§ **Task to carry out**
Retype, exactly as written, every line from the one containing "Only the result" down to the one containing "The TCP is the", including both, and nothing else.
* start Information provided *
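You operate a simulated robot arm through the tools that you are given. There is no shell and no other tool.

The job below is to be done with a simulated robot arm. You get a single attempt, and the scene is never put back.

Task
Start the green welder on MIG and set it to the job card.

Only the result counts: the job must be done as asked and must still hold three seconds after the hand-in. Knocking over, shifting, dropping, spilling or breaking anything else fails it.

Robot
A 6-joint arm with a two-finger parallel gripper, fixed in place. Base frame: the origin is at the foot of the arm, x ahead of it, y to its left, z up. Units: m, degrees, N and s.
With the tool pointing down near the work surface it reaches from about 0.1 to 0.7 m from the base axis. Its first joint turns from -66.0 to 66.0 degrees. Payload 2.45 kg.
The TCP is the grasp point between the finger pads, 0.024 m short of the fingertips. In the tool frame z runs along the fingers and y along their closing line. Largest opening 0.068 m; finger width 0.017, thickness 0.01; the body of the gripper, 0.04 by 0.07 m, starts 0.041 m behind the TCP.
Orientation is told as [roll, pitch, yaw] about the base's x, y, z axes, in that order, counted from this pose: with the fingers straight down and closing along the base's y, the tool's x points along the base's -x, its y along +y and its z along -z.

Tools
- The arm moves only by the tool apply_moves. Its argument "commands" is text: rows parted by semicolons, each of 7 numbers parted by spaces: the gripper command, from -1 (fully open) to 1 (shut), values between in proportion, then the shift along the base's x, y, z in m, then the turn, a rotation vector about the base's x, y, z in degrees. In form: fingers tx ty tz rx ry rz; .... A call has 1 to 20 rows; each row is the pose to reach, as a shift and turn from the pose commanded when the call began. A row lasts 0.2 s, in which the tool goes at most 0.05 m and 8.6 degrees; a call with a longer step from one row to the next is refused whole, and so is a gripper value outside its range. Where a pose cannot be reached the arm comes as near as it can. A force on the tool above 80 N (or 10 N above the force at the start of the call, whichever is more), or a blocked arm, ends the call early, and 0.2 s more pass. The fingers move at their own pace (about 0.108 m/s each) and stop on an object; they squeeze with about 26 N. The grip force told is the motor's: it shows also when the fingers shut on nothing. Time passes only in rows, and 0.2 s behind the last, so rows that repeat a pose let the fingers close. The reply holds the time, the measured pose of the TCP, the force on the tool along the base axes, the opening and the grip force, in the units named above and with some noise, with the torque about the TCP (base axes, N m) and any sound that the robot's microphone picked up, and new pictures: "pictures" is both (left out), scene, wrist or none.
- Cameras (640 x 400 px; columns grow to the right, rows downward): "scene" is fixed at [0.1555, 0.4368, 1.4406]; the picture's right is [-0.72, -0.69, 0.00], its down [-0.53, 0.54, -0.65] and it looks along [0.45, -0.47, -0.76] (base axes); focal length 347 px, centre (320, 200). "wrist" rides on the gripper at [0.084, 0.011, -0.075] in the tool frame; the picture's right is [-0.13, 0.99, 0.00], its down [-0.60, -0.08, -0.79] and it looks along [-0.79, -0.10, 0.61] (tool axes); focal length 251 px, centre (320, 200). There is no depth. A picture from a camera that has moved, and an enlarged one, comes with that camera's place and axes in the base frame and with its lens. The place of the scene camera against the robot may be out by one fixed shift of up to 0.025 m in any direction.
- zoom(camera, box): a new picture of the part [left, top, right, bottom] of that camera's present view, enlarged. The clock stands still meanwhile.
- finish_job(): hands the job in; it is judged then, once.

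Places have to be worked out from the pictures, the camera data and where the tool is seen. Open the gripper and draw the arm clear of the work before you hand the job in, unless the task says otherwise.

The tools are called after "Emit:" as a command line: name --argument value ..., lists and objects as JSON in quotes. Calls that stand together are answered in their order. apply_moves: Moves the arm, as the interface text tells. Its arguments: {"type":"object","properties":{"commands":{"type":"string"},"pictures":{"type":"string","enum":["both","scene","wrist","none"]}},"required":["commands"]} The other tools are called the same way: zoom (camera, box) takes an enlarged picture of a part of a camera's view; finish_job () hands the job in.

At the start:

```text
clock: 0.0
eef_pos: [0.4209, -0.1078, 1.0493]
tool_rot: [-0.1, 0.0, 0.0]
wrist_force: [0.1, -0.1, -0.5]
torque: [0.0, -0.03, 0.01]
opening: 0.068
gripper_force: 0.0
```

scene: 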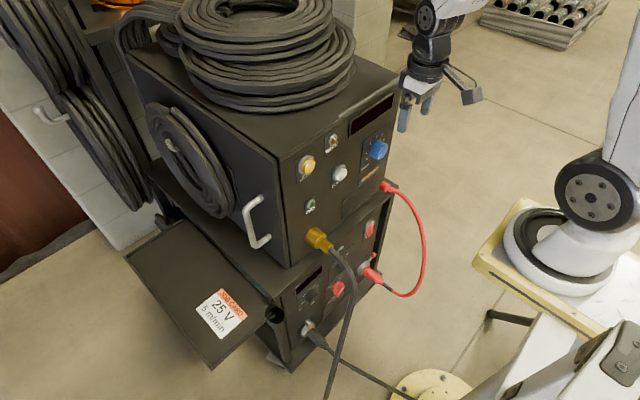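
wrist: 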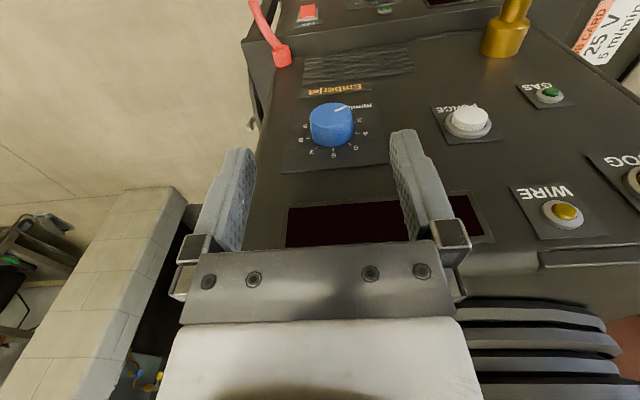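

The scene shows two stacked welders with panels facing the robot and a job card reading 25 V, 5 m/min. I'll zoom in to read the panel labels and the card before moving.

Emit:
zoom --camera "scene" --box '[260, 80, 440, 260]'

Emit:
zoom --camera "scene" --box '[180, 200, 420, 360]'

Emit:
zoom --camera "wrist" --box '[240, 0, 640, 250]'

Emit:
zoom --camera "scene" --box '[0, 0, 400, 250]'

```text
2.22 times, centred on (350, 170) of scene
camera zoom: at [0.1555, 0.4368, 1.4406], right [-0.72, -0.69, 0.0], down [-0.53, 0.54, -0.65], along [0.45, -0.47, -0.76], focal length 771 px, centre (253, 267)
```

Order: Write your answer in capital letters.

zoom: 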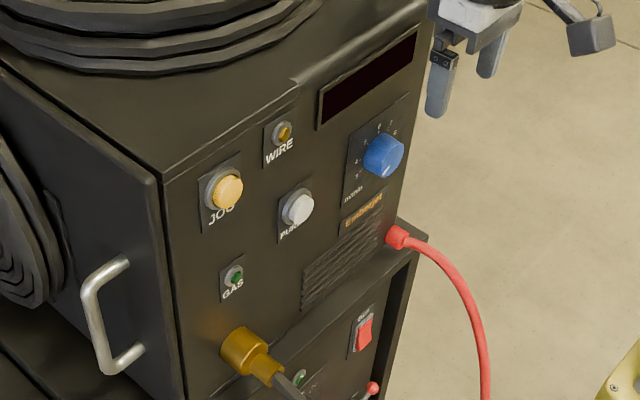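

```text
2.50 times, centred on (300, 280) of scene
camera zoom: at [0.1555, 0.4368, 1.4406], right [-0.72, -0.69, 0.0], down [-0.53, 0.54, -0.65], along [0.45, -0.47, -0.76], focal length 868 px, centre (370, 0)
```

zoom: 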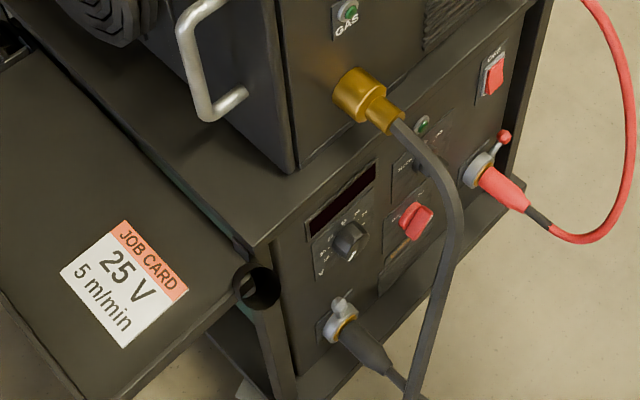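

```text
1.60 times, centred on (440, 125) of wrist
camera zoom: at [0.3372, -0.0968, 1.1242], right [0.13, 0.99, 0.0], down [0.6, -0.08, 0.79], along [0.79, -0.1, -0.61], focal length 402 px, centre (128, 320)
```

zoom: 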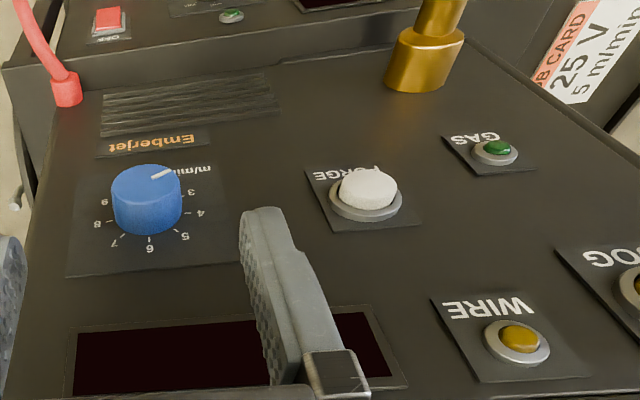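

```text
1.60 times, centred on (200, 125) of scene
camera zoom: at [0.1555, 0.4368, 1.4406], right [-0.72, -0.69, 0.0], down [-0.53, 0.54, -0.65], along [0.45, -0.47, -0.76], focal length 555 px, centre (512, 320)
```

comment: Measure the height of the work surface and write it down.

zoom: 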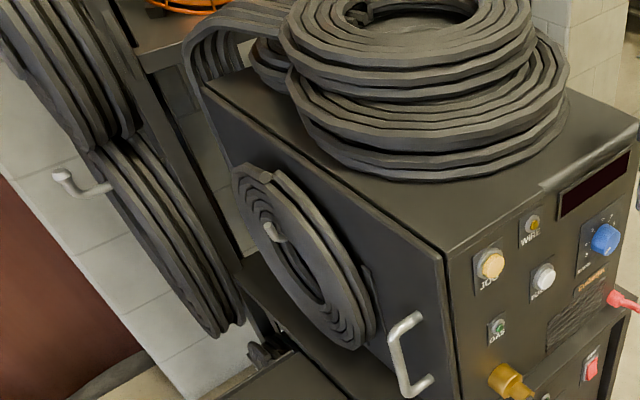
* end Information provided *
§ **Task solution**
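Only the result counts: the job must be done as asked and must still hold three seconds after the hand-in. Knocking over, shifting, dropping, spilling or breaking anything else fails it.

Robot
A 6-joint arm with a two-finger parallel gripper, fixed in place. Base frame: the origin is at the foot of the arm, x ahead of it, y to its left, z up. Units: m, degrees, N and s.
With the tool pointing down near the work surface it reaches from about 0.1 to 0.7 m from the base axis. Its first joint turns from -66.0 to 66.0 degrees. Payload 2.45 kg.
The TCP is the grasp point between the finger pads, 0.024 m short of the fingertips. In the tool frame z runs along the fingers and y along their closing line. Largest opening 0.068 m; finger width 0.017, thickness 0.01; the body of the gripper, 0.04 by 0.07 m, starts 0.041 m behind the TCP.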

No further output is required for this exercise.